** Directive **
All lines from the line containing "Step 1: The" up to and including the last line of the listing below should be echoed exactly; no other lines belong in the response.

■ ■ ■ ■

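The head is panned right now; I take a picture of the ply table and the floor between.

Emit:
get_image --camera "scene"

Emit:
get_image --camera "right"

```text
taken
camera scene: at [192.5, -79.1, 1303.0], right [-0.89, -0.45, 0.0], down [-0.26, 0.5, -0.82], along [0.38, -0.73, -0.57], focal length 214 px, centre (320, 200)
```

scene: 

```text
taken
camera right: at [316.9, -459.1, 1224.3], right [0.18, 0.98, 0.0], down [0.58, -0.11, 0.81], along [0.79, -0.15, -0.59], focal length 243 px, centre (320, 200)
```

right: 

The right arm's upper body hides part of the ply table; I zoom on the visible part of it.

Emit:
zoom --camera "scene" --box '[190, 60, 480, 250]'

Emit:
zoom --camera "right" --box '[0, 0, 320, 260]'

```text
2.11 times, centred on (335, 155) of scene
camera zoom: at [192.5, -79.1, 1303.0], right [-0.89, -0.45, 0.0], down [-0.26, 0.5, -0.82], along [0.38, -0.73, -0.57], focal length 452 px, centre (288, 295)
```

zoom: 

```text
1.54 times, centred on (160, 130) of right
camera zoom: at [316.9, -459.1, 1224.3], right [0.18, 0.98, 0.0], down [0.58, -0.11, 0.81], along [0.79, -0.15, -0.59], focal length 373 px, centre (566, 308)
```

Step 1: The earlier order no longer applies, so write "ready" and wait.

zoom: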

■ ■ ■ ■

** Response to this exercise **
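Step 1: The earlier order no longer applies, so write "ready" and wait.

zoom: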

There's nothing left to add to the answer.